De La Salle teachers expect students like Bittner with interests in civil engineering can benefit from the 3D printer and use those skills in college and eventually, in the workplace.  "If I was trying to design maybe a safety part for a bridge, I could design it and then show them how it moves and how it fits into a bridge," explained Bittner. 

Starting out extremely basic, Bittner explains how to build that cookie jar.  "First I needed to take a sphere out of the already-built library website," he said.  Next, he adds a second sphere on top of the original one.  "Cause eventually you're gonna turn it into a hole, and it's gonna make a sphere-shaped hole so that way you can cut a little hole into the sphere you previously made," said Bittner.  To give the jar traction, he places three cylinders under the sphere that serve as legs.

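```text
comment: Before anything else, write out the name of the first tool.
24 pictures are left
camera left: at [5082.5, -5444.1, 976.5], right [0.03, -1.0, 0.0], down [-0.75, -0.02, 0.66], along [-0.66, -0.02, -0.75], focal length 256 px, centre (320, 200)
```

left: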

Students then save their design on a thumb drive and plug it into the actual printer. Next, they have to decide how big or small to make their object and pick out a color.  The De La Salle printer can print up three colors at a time.

"There's cartridges of plastic filament on the side. The filament goes into the print head. The print head melts it, and it extrudes out a thin, thin filament, a smaller filament, and basically builds the object layer by layer by layer by layer and it slowly builds it. So it's basically printing in molten plastic and hardens it as soon as it comes out," said Garnier. 

The 3D printer builds the layers up, and over the next several hours, turns a digital Superdome into a physical object with its hourglass-like shape that students can hold. "I think it's pretty genius to put inside of a school," said Bittner.

Many believe that 3D printers - as they become more accessible and affordable - will in the next few years become part of our everyday lives. Who knows? Maybe the next young inventor will come out of a De La Salle classroom.